■ The exercise ■
Every line below is to be quoted exactly, with nothing added or dropped.

* begin Dataset excerpts *

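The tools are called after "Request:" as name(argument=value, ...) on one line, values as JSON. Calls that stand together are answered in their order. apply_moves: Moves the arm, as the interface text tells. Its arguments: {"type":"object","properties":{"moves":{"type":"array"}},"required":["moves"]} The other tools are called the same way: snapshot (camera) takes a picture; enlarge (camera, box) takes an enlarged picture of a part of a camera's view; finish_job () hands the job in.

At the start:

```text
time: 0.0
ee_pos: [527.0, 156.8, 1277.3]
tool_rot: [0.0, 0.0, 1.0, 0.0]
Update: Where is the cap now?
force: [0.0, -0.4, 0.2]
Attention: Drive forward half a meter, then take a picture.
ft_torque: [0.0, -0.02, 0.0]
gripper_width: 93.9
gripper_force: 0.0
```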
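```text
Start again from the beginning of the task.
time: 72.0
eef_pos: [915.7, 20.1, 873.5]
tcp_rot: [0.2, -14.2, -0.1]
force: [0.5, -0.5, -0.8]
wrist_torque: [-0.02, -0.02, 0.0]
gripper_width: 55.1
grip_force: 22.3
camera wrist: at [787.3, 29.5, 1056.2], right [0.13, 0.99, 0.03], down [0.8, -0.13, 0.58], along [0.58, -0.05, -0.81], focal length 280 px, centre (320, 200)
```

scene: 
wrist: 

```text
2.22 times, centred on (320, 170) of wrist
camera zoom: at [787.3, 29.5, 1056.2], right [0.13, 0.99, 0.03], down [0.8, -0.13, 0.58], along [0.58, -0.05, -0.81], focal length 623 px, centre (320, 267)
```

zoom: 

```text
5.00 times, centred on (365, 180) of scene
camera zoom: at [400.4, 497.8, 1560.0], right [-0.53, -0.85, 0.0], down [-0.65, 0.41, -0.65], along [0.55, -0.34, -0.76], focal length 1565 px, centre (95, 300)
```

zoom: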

* end Dataset excerpts *

■ Worked answer ■
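The tools are called after "Request:" as name(argument=value, ...) on one line, values as JSON. Calls that stand together are answered in their order. apply_moves: Moves the arm, as the interface text tells. Its arguments: {"type":"object","properties":{"moves":{"type":"array"}},"required":["moves"]} The other tools are called the same way: snapshot (camera) takes a picture; enlarge (camera, box) takes an enlarged picture of a part of a camera's view; finish_job () hands the job in.

At the start:

```text
time: 0.0
ee_pos: [527.0, 156.8, 1277.3]
tool_rot: [0.0, 0.0, 1.0, 0.0]
Update: Where is the cap now?
force: [0.0, -0.4, 0.2]
Attention: Drive forward half a meter, then take a picture.
ft_torque: [0.0, -0.02, 0.0]
gripper_width: 93.9
gripper_force: 0.0
```
```text
Start again from the beginning of the task.
time: 72.0
eef_pos: [915.7, 20.1, 873.5]
tcp_rot: [0.2, -14.2, -0.1]
force: [0.5, -0.5, -0.8]
wrist_torque: [-0.02, -0.02, 0.0]
gripper_width: 55.1
grip_force: 22.3
camera wrist: at [787.3, 29.5, 1056.2], right [0.13, 0.99, 0.03], down [0.8, -0.13, 0.58], along [0.58, -0.05, -0.81], focal length 280 px, centre (320, 200)
```

scene: 
wrist: 

```text
2.22 times, centred on (320, 170) of wrist
camera zoom: at [787.3, 29.5, 1056.2], right [0.13, 0.99, 0.03], down [0.8, -0.13, 0.58], along [0.58, -0.05, -0.81], focal length 623 px, centre (320, 267)
```

zoom: 

```text
5.00 times, centred on (365, 180) of scene
camera zoom: at [400.4, 497.8, 1560.0], right [-0.53, -0.85, 0.0], down [-0.65, 0.41, -0.65], along [0.55, -0.34, -0.76], focal length 1565 px, centre (95, 300)
```

zoom: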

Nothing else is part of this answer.